▶ Provided data:
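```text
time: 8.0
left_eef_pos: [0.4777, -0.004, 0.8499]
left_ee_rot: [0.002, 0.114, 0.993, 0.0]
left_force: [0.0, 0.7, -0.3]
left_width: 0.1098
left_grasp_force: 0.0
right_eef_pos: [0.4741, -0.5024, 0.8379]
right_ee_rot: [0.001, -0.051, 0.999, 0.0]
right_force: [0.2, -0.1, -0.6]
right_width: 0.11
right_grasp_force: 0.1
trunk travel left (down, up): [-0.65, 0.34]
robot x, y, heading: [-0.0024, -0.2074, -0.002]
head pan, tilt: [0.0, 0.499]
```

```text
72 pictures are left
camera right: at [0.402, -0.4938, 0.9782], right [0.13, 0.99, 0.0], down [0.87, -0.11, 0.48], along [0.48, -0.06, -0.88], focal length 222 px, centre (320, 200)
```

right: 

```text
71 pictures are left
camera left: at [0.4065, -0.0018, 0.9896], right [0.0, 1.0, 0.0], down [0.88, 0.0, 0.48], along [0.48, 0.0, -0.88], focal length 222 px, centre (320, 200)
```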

▶ What needs to be done: Extract every line above exactly as it stands. The answer is a JSON array that holds each line as a string and skips blank lines.

▶ Complete response:
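[
  "```text",
  "time: 8.0",
  "left_eef_pos: [0.4777, -0.004, 0.8499]",
  "left_ee_rot: [0.002, 0.114, 0.993, 0.0]",
  "left_force: [0.0, 0.7, -0.3]",
  "left_width: 0.1098",
  "left_grasp_force: 0.0",
  "right_eef_pos: [0.4741, -0.5024, 0.8379]",
  "right_ee_rot: [0.001, -0.051, 0.999, 0.0]",
  "right_force: [0.2, -0.1, -0.6]",
  "right_width: 0.11",
  "right_grasp_force: 0.1",
  "trunk travel left (down, up): [-0.65, 0.34]",
  "robot x, y, heading: [-0.0024, -0.2074, -0.002]",
  "head pan, tilt: [0.0, 0.499]",
  "```",
  "```text",
  "72 pictures are left",
  "camera right: at [0.402, -0.4938, 0.9782], right [0.13, 0.99, 0.0], down [0.87, -0.11, 0.48], along [0.48, -0.06, -0.88], focal length 222 px, centre (320, 200)",
  "```",
  "right: ",
  "```text",
  "71 pictures are left",
  "camera left: at [0.4065, -0.0018, 0.9896], right [0.0, 1.0, 0.0], down [0.88, 0.0, 0.48], along [0.48, 0.0, -0.88], focal length 222 px, centre (320, 200)",
  "```"
]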